Monday, Mar 17th 2008 No Comments

The Monday Metropolis: Subway Updates

Three bits of subway news updates for the faithful readership… this, of course, CN Reviews’s faithful readership. The scary thing is that yours truly doesn’t appear on the outside to be a journalist — he’s no press credentials and has one of those “civilian” (as opposed to “pro”) cameras.

But even the slightest move of the Beijing Subway system can’t escape eyes of David Feng… A trip to Shaoyaoju station on Line 13 reveals that the folks behind the Subway system are making the best just a bit better (although from a personal viewpoint, better albeit slower)…

Installing: New AFC Systems

There is a rumor going around that David Feng will get a new MacBook Air and an iPhone by the time Line 10 opens in June 2008. There is also a rumor going around that the new Subway gates will get thinner, making the once-productive David Feng bag (with a 17-inch PowerBook G4 and a MacBook) a perfect candidate for The Computer Bag Combo That Will Always Be Stuck In The Subway Access Gates. Today, I got to see the new, thinner and less productive AFC access gates being installed.

At first sight, it seems like those AFC access gates on Line 13 will be just a bit wider than their devilishly thin Line 5 counterparts. Even so, they’ll be a lot thinner than the current “wide access” gates, which are merely POS machines without any physical access barriers. (There is a “human” access barrier nearby (I know this sounds “bad”) in the form of the ticket checker — he or she will stop just about anyone from entering the subway system without paying for a ticket.)

AFC access gates aren’t new to Beijing — if you were there on the very last day of 2003, you saw Line 13 start using them. An all-AFC subway network, though, is new to the capital. The Underground Powers That Be have apparently let David Feng be more productive: a March 2008 intro was rolled back to May 2008, which has since then been unproductively (or in the eyes of yours truly, productively) rolled back to June 2008.

Testing: New Automated Ticketing Systems

Meanwhile, to make the subway stations even less humane (ah — I long for the days of buying your ticket from the ticket lady, and getting the lady next to the steps to rip your ticket into shreds as you enter the subway system), The Underground Powers That Be are thinking of installing all-automatic ticketing system, which — by the way — will support English (although we’re not sure if Chinglish will be used as a stepping stone, language-wise).

Presently, the auto ticketing systems seem less than spectacular — displays on the top of the machine plus tacky moving pics of the Temple of Heaven. Come June 2008, however, these machines should be ready for the masses.
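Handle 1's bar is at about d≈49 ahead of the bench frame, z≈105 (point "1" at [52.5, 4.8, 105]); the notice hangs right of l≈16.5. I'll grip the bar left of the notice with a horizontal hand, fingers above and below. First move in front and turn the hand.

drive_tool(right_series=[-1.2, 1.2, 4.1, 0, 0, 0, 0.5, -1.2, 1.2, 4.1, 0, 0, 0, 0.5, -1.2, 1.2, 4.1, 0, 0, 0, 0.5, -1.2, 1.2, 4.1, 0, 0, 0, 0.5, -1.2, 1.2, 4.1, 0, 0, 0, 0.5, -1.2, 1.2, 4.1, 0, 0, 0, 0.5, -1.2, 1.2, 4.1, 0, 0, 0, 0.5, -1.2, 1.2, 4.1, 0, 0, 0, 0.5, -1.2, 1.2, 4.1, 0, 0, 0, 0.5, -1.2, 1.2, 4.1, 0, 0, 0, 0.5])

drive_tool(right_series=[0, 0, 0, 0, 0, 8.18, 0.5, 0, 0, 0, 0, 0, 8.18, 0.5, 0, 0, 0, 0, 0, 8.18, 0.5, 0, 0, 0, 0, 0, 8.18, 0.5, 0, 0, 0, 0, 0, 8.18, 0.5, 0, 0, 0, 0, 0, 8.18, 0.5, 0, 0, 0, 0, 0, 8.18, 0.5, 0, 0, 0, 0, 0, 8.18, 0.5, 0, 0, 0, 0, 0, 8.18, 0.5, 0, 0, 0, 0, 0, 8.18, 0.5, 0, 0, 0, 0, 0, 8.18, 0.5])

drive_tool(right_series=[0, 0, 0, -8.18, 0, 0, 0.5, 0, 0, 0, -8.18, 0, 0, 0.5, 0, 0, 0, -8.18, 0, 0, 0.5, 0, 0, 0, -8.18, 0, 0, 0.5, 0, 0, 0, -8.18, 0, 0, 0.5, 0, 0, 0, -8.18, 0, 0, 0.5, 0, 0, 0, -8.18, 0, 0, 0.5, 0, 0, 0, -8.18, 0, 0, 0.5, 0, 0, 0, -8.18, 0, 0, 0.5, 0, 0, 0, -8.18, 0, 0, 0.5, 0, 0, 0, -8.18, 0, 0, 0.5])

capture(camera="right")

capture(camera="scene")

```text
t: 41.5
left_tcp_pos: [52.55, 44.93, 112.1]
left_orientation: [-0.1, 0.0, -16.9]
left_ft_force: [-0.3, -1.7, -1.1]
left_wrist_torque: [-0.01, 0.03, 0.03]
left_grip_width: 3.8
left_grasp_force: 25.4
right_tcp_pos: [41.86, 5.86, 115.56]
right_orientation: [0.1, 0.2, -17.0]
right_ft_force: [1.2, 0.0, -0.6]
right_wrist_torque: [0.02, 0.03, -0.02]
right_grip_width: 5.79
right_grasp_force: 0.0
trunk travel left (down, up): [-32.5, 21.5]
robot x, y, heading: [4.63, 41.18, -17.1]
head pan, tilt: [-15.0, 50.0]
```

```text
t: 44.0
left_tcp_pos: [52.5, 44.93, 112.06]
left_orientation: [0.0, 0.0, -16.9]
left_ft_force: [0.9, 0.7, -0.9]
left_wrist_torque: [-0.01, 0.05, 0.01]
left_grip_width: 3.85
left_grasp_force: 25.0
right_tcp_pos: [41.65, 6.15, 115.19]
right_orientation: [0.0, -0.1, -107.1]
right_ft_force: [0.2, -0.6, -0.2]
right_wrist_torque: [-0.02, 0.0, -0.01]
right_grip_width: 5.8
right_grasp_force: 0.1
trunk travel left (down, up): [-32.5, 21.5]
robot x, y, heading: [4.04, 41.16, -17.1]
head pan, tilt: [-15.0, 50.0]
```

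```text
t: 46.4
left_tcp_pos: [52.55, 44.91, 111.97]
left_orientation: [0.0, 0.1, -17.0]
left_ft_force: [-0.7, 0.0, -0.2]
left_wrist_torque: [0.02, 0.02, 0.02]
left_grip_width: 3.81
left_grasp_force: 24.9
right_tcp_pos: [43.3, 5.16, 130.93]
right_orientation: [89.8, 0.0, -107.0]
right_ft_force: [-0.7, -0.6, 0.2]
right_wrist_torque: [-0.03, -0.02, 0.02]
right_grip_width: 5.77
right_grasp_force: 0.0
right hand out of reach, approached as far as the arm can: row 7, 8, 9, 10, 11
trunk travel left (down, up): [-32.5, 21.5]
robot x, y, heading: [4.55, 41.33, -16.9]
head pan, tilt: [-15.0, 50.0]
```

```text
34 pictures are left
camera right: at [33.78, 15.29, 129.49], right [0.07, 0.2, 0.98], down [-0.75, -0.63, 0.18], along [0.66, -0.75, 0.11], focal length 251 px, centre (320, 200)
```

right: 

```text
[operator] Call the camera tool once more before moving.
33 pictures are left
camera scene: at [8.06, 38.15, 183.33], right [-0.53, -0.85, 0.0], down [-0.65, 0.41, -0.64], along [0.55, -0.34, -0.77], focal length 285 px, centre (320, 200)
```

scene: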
Building: The New Subway Line 10 Link

As I headed outside Exit B, I was a tad disappointed that the subway station didn’t have a connection handy with the soon-to-be-reality Subway Line 10. Then I saw this:

If my eyes and brains aren’t tricking me, this will probably be the new link to Line 10. They’ll probably add a covered extension so that people won’t get to change trains in freezing snow or merciless rainstorms.

Nearby the existing Shaoyaoju Line 13 station (in what can only be best-described as “flesh pink” in color) are four glass cubes, which are supposed to be Line 10 stations. Some even have the station signage done; this, though, is less than perfect, with white-on-yellow text.

Even so, I left the station feeling — well, if I may, feeling the change. This Shaoyaoju station, ever so close to my former university (UIBE, or the University of International Business and Economics), is no longer going to be an isolated station in the middle of nowhere.

Things are changing.

And the funniest thing is — I’m no longer going to school — chez UIBE.